心嚢穿刺時は血胸や気胸などの肺損傷が起こり、呼吸困難や息切れ、SpO2の低下、呼吸促迫などの症状が現れることああります。
■心嚢ドレーンの管理
心嚢穿刺をした後、または心タンポナーデの原因疾患の手術後は、心嚢ドレーンを留置して、排液を促すことがあります。
OP(観察項目) | ・排液の量
・排液の色や性状 ・挿入部の感染兆候 ・挿入部のズレ、抜けの有無 |
TP(ケア項目) | ・ドレーンのミルキング
・ドレーンのマーキングでのチェック ・挿入部の清潔操作 |
EP(教育項目) | ・ドレーンの重要性を説明する
・ドレーンに触れないように説明する ・安静度を守るように伝える |
心嚢ドレーンからの排液が鮮血であり、さらに1時間に200ml以上の排液が続く場合は、開胸手術が考慮されますので、ドレーンからの排液の量と性状はきちんと確認しておきましょう。

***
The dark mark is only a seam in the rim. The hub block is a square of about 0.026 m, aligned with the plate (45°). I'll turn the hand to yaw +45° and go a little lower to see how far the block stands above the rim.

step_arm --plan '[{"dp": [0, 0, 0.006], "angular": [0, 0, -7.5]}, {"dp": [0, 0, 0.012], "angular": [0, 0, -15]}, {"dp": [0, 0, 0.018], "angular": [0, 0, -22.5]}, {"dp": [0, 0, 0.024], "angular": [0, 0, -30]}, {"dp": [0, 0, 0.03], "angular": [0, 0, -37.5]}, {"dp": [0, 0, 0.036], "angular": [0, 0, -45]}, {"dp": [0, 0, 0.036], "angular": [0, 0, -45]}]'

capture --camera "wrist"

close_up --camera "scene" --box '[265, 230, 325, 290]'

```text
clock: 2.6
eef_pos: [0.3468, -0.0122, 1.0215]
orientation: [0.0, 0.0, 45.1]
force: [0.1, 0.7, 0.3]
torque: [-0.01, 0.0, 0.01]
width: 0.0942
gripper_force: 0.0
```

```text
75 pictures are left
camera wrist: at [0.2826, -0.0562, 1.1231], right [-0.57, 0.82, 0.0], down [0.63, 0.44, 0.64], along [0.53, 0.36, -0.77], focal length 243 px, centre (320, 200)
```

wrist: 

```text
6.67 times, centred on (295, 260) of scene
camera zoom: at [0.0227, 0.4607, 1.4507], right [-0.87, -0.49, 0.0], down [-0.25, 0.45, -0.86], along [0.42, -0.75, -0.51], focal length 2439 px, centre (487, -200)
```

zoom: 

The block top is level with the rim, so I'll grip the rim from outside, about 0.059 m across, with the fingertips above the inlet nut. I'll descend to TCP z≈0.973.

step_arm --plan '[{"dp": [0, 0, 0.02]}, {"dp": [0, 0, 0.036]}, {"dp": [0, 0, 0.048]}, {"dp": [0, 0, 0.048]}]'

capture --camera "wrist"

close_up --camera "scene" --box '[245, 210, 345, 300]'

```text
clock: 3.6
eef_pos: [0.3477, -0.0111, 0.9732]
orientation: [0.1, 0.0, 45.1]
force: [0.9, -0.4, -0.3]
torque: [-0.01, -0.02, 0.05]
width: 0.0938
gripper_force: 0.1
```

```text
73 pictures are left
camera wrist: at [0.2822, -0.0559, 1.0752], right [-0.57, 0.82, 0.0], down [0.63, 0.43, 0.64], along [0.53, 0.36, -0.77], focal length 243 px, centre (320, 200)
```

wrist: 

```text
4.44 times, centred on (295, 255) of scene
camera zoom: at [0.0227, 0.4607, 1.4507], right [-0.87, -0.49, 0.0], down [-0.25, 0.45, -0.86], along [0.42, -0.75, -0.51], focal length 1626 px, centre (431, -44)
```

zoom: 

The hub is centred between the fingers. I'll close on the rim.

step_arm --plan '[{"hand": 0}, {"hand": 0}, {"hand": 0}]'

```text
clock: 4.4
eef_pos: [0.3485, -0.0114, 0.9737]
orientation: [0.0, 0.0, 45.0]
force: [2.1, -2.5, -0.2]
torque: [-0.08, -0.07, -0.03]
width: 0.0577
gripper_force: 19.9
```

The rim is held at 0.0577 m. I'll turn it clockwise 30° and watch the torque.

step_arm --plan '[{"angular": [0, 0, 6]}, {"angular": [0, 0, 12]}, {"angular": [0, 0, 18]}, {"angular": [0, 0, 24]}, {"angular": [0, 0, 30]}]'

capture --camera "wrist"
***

また、排液の性状によっては、ドレーンが詰まりやすいので、適宜ミルキングをして排出を促さなくてはいけません。もし、突然排液が減ってしまった場合、ドレーンの閉塞が考えられます。
ドレーンが閉塞すると、また心嚢内に排液が貯留して、心タンポナーデを起こす可能性がありますので、排液量の変化にも注意を払いましょう。
まとめ
心タンポナーデの基礎知識や原因、治療法、看護計画をまとめました。心タンポナーデは心原性ショックを起こし、心停止に至る疾患ですので、迅速に心嚢穿刺を行わなければいけません。
心嚢穿刺後も循環動態は不安定ですので、バイタルサインやドレーンからの排液に注意して観察を行う必要があります。